Adenosine A(2A) Receptor Blockade Modulates Glucocorticoid-Induced Morphological Alterations in Axons, But Not in Dendrites, of Hippocampal Neurons

The exposure to supra-physiological levels of glucocorticoids in prenatal life can lead to a long-term impact in brain cytoarchitecture, increasing the susceptibility to neuropsychiatric disorders. Dexamethasone, an exogenous glucocorticoid widely used in pregnant women in risk of preterm delivery, is associated with higher rates of neuropsychiatric conditions throughout life of the descendants. In animal models, prenatal dexamethasone exposure leads to anxious-like behavior and increased susceptibility to depressive-like behavior in adulthood, concomitant with alterations in neuronal morphology in brain regions implicated in the control of emotions and mood.

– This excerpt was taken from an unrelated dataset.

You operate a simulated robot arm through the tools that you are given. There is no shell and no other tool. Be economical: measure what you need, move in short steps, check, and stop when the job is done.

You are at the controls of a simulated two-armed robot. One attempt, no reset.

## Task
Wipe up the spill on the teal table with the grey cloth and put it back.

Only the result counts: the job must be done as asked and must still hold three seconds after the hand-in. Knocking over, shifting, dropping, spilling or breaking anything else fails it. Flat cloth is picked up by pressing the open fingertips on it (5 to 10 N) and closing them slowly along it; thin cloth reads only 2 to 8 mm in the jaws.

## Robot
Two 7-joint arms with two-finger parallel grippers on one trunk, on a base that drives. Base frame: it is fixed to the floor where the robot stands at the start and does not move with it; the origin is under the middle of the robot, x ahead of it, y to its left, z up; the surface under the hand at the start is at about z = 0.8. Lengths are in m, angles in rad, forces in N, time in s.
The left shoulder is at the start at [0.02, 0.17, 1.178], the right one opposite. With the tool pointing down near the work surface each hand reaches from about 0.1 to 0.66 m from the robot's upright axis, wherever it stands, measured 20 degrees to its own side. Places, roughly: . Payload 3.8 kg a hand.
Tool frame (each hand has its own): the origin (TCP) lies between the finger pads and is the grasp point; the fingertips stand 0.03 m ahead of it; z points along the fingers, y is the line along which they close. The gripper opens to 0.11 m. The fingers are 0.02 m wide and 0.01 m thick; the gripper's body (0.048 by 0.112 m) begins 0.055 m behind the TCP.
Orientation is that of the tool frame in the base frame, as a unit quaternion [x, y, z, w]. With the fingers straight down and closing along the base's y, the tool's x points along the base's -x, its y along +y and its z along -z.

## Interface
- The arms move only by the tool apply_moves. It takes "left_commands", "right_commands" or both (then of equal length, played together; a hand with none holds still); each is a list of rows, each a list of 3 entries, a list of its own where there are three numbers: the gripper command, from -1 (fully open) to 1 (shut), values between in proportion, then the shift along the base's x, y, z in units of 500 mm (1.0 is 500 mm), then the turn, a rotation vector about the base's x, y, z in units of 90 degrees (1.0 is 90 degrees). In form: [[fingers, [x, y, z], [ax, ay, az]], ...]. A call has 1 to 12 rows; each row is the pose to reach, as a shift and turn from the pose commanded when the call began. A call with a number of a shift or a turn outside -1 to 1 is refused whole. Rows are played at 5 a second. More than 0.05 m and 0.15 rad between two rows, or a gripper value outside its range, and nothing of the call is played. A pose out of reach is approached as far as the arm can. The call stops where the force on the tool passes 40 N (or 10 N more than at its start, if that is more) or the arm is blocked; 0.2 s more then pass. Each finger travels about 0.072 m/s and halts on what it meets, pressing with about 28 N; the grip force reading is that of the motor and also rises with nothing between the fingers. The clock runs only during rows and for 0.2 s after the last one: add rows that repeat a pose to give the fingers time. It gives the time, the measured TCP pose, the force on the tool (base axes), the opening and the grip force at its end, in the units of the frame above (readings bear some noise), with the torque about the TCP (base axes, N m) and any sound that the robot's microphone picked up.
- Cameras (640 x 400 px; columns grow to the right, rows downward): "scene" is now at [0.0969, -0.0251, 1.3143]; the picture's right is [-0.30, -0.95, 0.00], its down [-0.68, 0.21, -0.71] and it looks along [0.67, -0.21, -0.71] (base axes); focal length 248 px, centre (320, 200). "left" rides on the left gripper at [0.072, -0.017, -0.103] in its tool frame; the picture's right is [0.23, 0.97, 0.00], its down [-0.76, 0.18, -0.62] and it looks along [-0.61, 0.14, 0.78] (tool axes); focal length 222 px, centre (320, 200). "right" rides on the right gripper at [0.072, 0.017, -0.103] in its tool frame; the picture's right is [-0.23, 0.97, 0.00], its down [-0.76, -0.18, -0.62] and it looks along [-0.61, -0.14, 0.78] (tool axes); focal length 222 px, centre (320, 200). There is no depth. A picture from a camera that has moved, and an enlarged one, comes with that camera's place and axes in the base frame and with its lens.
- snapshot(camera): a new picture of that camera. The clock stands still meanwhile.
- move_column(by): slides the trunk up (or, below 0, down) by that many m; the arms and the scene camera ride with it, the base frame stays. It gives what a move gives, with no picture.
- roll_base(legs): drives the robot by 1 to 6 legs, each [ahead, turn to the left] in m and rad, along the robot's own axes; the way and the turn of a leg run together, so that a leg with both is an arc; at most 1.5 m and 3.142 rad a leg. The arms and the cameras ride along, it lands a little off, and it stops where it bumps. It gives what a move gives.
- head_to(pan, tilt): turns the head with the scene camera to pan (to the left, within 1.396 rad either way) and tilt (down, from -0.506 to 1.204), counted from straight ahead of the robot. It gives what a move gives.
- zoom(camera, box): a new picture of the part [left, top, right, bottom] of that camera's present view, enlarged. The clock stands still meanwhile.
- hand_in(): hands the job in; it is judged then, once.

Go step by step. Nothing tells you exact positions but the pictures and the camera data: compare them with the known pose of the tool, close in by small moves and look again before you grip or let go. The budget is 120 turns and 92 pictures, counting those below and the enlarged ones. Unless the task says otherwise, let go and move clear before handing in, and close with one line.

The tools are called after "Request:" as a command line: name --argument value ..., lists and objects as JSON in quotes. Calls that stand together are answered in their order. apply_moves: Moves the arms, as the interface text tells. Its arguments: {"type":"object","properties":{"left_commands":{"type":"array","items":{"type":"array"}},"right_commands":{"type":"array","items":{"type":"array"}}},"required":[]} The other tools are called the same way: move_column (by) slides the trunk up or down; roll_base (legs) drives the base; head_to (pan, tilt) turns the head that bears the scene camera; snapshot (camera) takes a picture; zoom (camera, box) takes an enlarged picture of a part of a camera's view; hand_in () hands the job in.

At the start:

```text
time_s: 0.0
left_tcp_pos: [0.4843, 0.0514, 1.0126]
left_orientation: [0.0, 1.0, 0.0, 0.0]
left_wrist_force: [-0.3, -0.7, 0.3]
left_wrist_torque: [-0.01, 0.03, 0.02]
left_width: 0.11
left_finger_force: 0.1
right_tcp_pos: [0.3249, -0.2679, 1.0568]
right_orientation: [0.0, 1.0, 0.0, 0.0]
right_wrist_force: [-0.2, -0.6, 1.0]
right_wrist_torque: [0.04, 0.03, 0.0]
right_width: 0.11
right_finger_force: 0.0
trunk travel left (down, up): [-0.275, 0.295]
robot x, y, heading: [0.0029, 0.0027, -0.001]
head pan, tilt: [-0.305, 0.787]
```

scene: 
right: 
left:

The pharmacologic blockade of the purinergic adenosine A(2A) receptor, which was previously described as anxiolytic, is also able to modulate neuronal morphology, namely in the hippocampus. Additionally, recent observations point to an interaction between glucocorticoid receptors (GRs) and adenosine A(2A) receptors. In this work, we explored the impact of dexamethasone on neuronal morphology, and the putative implication of adenosine A(2A) receptor in the mediation of dexamethasone effects. We report that in vitro hippocampal neurons exposed to dexamethasone (250 nM), in the early phases of development, exhibit a polarized morphology alteration: dendritic atrophy and axonal hypertrophy. While the effect of dexamethasone in the axon is dependent on the activation of adenosine A(2A) receptor, the effect in the dendrites relies on the activation of GRs, regardless of the activation of adenosine A(2A) receptor. These results support the hypothesis of the interaction between GRs and adenosine A(2A) receptors and the potential therapeutic value of modulating adenosine A(2A) receptors activation in order to prevent glucocorticoid-induced alterations in developing neurons.